- [GOAL]
Return the material exactly as supplied, apart from the pictures, which are omitted.

- [COLLECTED DATA]
+===+

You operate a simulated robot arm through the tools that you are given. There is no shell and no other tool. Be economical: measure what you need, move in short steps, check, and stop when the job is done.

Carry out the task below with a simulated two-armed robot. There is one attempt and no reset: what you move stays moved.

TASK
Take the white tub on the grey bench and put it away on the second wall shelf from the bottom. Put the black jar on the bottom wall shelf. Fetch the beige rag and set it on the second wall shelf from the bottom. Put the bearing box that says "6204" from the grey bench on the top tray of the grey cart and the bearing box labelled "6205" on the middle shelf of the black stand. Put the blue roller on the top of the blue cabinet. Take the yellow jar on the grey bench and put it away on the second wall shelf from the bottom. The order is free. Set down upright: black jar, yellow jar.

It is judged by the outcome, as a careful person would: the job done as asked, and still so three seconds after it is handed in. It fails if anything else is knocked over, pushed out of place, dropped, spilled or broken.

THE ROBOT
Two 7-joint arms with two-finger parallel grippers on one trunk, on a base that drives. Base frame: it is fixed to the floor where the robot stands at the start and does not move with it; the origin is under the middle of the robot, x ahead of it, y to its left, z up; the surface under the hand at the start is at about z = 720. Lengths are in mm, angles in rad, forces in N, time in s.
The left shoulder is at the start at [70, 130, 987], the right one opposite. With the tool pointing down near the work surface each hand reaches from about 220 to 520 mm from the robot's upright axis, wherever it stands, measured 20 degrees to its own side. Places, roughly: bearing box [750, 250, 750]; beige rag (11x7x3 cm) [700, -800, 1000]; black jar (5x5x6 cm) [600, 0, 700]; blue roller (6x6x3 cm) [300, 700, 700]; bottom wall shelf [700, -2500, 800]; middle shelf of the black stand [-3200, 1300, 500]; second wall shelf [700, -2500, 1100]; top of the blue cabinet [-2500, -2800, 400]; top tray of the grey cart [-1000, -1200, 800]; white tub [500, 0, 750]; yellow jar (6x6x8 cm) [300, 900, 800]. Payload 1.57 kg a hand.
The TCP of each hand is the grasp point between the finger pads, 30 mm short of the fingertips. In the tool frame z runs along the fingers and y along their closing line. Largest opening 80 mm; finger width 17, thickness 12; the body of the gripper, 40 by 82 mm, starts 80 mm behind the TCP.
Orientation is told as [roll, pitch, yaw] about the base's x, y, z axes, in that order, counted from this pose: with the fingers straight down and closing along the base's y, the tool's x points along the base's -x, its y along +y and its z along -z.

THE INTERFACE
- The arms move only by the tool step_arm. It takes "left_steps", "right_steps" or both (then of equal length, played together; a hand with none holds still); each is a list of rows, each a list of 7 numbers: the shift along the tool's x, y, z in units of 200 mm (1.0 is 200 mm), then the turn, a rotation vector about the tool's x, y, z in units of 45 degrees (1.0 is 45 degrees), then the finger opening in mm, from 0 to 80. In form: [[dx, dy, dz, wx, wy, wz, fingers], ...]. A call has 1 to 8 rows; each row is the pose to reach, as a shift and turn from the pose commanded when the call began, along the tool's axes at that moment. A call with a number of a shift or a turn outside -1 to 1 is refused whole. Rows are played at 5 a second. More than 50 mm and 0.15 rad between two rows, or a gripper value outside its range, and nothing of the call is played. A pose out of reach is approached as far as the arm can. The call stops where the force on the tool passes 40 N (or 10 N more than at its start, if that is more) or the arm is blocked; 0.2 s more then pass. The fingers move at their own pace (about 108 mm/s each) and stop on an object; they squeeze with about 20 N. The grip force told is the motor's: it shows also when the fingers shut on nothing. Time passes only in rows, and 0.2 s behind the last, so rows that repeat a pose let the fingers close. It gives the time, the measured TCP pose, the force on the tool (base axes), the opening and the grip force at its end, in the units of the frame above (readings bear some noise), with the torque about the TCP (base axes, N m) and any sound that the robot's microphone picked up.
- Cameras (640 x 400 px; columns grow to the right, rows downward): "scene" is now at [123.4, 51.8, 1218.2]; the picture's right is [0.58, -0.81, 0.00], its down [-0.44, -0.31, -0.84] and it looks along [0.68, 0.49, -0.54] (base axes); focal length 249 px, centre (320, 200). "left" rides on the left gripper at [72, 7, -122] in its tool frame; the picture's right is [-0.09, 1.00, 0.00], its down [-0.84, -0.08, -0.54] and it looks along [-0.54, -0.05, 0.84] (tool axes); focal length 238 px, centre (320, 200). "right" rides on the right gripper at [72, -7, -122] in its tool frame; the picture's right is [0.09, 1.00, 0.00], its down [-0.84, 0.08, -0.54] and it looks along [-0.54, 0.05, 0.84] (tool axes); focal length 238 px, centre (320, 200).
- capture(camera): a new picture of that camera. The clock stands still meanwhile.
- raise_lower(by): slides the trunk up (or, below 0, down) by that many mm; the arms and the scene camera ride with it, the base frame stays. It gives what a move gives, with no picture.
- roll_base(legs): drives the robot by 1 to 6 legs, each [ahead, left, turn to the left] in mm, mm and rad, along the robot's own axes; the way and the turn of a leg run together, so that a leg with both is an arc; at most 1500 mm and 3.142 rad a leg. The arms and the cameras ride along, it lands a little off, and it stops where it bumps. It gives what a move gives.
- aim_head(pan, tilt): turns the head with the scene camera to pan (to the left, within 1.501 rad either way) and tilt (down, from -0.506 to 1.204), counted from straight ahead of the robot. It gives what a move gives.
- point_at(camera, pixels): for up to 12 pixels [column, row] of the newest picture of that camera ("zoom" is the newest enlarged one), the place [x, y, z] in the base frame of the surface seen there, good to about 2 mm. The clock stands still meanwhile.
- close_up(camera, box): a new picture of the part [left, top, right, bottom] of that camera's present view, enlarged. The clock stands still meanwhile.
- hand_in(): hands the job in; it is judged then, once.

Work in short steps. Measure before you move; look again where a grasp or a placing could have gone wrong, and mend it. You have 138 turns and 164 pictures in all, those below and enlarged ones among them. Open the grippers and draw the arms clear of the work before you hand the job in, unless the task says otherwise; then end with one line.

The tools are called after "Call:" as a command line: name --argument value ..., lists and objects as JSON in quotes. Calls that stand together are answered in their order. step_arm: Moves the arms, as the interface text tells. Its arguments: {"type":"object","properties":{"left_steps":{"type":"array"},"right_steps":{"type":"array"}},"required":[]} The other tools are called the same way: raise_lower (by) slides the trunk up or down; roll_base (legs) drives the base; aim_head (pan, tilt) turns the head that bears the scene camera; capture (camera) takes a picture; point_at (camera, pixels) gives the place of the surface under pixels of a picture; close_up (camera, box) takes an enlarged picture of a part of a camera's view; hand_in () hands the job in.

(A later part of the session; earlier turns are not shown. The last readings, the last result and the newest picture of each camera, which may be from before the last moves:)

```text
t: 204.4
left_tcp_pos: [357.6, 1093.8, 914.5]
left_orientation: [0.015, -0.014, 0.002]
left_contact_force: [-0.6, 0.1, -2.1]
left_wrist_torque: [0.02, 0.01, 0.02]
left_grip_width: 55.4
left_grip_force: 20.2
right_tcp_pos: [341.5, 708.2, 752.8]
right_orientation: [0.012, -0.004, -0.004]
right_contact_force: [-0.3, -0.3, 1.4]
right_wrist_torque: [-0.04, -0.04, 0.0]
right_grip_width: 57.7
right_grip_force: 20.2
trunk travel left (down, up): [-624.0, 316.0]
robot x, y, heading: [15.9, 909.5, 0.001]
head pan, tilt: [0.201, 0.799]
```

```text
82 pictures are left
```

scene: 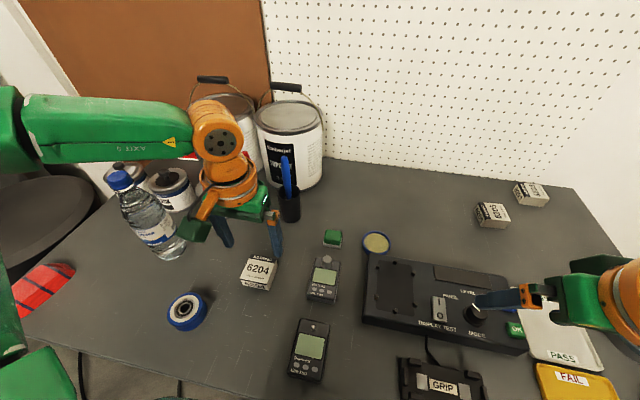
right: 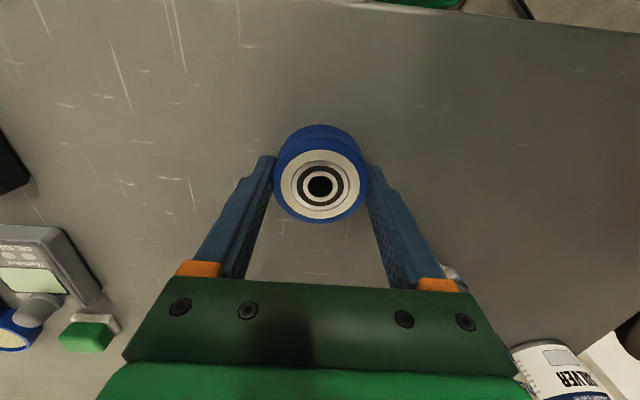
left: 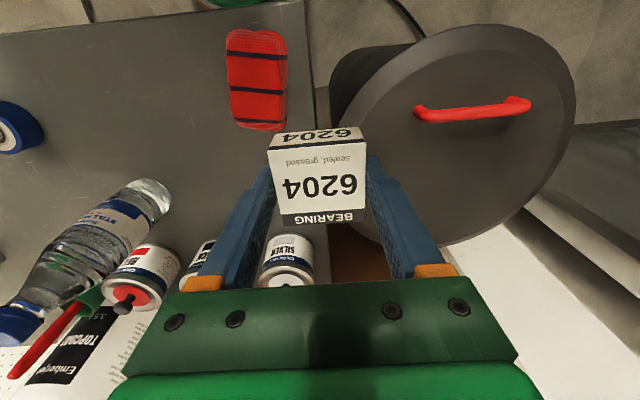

+===+

- [EXERCISE OUTPUT]
You operate a simulated robot arm through the tools that you are given. There is no shell and no other tool. Be economical: measure what you need, move in short steps, check, and stop when the job is done.

Carry out the task below with a simulated two-armed robot. There is one attempt and no reset: what you move stays moved.

TASK
Take the white tub on the grey bench and put it away on the second wall shelf from the bottom. Put the black jar on the bottom wall shelf. Fetch the beige rag and set it on the second wall shelf from the bottom. Put the bearing box that says "6204" from the grey bench on the top tray of the grey cart and the bearing box labelled "6205" on the middle shelf of the black stand. Put the blue roller on the top of the blue cabinet. Take the yellow jar on the grey bench and put it away on the second wall shelf from the bottom. The order is free. Set down upright: black jar, yellow jar.

It is judged by the outcome, as a careful person would: the job done as asked, and still so three seconds after it is handed in. It fails if anything else is knocked over, pushed out of place, dropped, spilled or broken.

THE ROBOT
Two 7-joint arms with two-finger parallel grippers on one trunk, on a base that drives. Base frame: it is fixed to the floor where the robot stands at the start and does not move with it; the origin is under the middle of the robot, x ahead of it, y to its left, z up; the surface under the hand at the start is at about z = 720. Lengths are in mm, angles in rad, forces in N, time in s.
The left shoulder is at the start at [70, 130, 987], the right one opposite. With the tool pointing down near the work surface each hand reaches from about 220 to 520 mm from the robot's upright axis, wherever it stands, measured 20 degrees to its own side. Places, roughly: bearing box [750, 250, 750]; beige rag (11x7x3 cm) [700, -800, 1000]; black jar (5x5x6 cm) [600, 0, 700]; blue roller (6x6x3 cm) [300, 700, 700]; bottom wall shelf [700, -2500, 800]; middle shelf of the black stand [-3200, 1300, 500]; second wall shelf [700, -2500, 1100]; top of the blue cabinet [-2500, -2800, 400]; top tray of the grey cart [-1000, -1200, 800]; white tub [500, 0, 750]; yellow jar (6x6x8 cm) [300, 900, 800]. Payload 1.57 kg a hand.
The TCP of each hand is the grasp point between the finger pads, 30 mm short of the fingertips. In the tool frame z runs along the fingers and y along their closing line. Largest opening 80 mm; finger width 17, thickness 12; the body of the gripper, 40 by 82 mm, starts 80 mm behind the TCP.
Orientation is told as [roll, pitch, yaw] about the base's x, y, z axes, in that order, counted from this pose: with the fingers straight down and closing along the base's y, the tool's x points along the base's -x, its y along +y and its z along -z.

THE INTERFACE
- The arms move only by the tool step_arm. It takes "left_steps", "right_steps" or both (then of equal length, played together; a hand with none holds still); each is a list of rows, each a list of 7 numbers: the shift along the tool's x, y, z in units of 200 mm (1.0 is 200 mm), then the turn, a rotation vector about the tool's x, y, z in units of 45 degrees (1.0 is 45 degrees), then the finger opening in mm, from 0 to 80. In form: [[dx, dy, dz, wx, wy, wz, fingers], ...]. A call has 1 to 8 rows; each row is the pose to reach, as a shift and turn from the pose commanded when the call began, along the tool's axes at that moment. A call with a number of a shift or a turn outside -1 to 1 is refused whole. Rows are played at 5 a second. More than 50 mm and 0.15 rad between two rows, or a gripper value outside its range, and nothing of the call is played. A pose out of reach is approached as far as the arm can. The call stops where the force on the tool passes 40 N (or 10 N more than at its start, if that is more) or the arm is blocked; 0.2 s more then pass. The fingers move at their own pace (about 108 mm/s each) and stop on an object; they squeeze with about 20 N. The grip force told is the motor's: it shows also when the fingers shut on nothing. Time passes only in rows, and 0.2 s behind the last, so rows that repeat a pose let the fingers close. It gives the time, the measured TCP pose, the force on the tool (base axes), the opening and the grip force at its end, in the units of the frame above (readings bear some noise), with the torque about the TCP (base axes, N m) and any sound that the robot's microphone picked up.
- Cameras (640 x 400 px; columns grow to the right, rows downward): "scene" is now at [123.4, 51.8, 1218.2]; the picture's right is [0.58, -0.81, 0.00], its down [-0.44, -0.31, -0.84] and it looks along [0.68, 0.49, -0.54] (base axes); focal length 249 px, centre (320, 200). "left" rides on the left gripper at [72, 7, -122] in its tool frame; the picture's right is [-0.09, 1.00, 0.00], its down [-0.84, -0.08, -0.54] and it looks along [-0.54, -0.05, 0.84] (tool axes); focal length 238 px, centre (320, 200). "right" rides on the right gripper at [72, -7, -122] in its tool frame; the picture's right is [0.09, 1.00, 0.00], its down [-0.84, 0.08, -0.54] and it looks along [-0.54, 0.05, 0.84] (tool axes); focal length 238 px, centre (320, 200).
- capture(camera): a new picture of that camera. The clock stands still meanwhile.
- raise_lower(by): slides the trunk up (or, below 0, down) by that many mm; the arms and the scene camera ride with it, the base frame stays. It gives what a move gives, with no picture.
- roll_base(legs): drives the robot by 1 to 6 legs, each [ahead, left, turn to the left] in mm, mm and rad, along the robot's own axes; the way and the turn of a leg run together, so that a leg with both is an arc; at most 1500 mm and 3.142 rad a leg. The arms and the cameras ride along, it lands a little off, and it stops where it bumps. It gives what a move gives.
- aim_head(pan, tilt): turns the head with the scene camera to pan (to the left, within 1.501 rad either way) and tilt (down, from -0.506 to 1.204), counted from straight ahead of the robot. It gives what a move gives.
- point_at(camera, pixels): for up to 12 pixels [column, row] of the newest picture of that camera ("zoom" is the newest enlarged one), the place [x, y, z] in the base frame of the surface seen there, good to about 2 mm. The clock stands still meanwhile.
- close_up(camera, box): a new picture of the part [left, top, right, bottom] of that camera's present view, enlarged. The clock stands still meanwhile.
- hand_in(): hands the job in; it is judged then, once.

Work in short steps. Measure before you move; look again where a grasp or a placing could have gone wrong, and mend it. You have 138 turns and 164 pictures in all, those below and enlarged ones among them. Open the grippers and draw the arms clear of the work before you hand the job in, unless the task says otherwise; then end with one line.

The tools are called after "Call:" as a command line: name --argument value ..., lists and objects as JSON in quotes. Calls that stand together are answered in their order. step_arm: Moves the arms, as the interface text tells. Its arguments: {"type":"object","properties":{"left_steps":{"type":"array"},"right_steps":{"type":"array"}},"required":[]} The other tools are called the same way: raise_lower (by) slides the trunk up or down; roll_base (legs) drives the base; aim_head (pan, tilt) turns the head that bears the scene camera; capture (camera) takes a picture; point_at (camera, pixels) gives the place of the surface under pixels of a picture; close_up (camera, box) takes an enlarged picture of a part of a camera's view; hand_in () hands the job in.

(A later part of the session; earlier turns are not shown. The last readings, the last result and the newest picture of each camera, which may be from before the last moves:)

```text
t: 204.4
left_tcp_pos: [357.6, 1093.8, 914.5]
left_orientation: [0.015, -0.014, 0.002]
left_contact_force: [-0.6, 0.1, -2.1]
left_wrist_torque: [0.02, 0.01, 0.02]
left_grip_width: 55.4
left_grip_force: 20.2
right_tcp_pos: [341.5, 708.2, 752.8]
right_orientation: [0.012, -0.004, -0.004]
right_contact_force: [-0.3, -0.3, 1.4]
right_wrist_torque: [-0.04, -0.04, 0.0]
right_grip_width: 57.7
right_grip_force: 20.2
trunk travel left (down, up): [-624.0, 316.0]
robot x, y, heading: [15.9, 909.5, 0.001]
head pan, tilt: [0.201, 0.799]
```

```text
82 pictures are left
```

scene: 
right: 
left: 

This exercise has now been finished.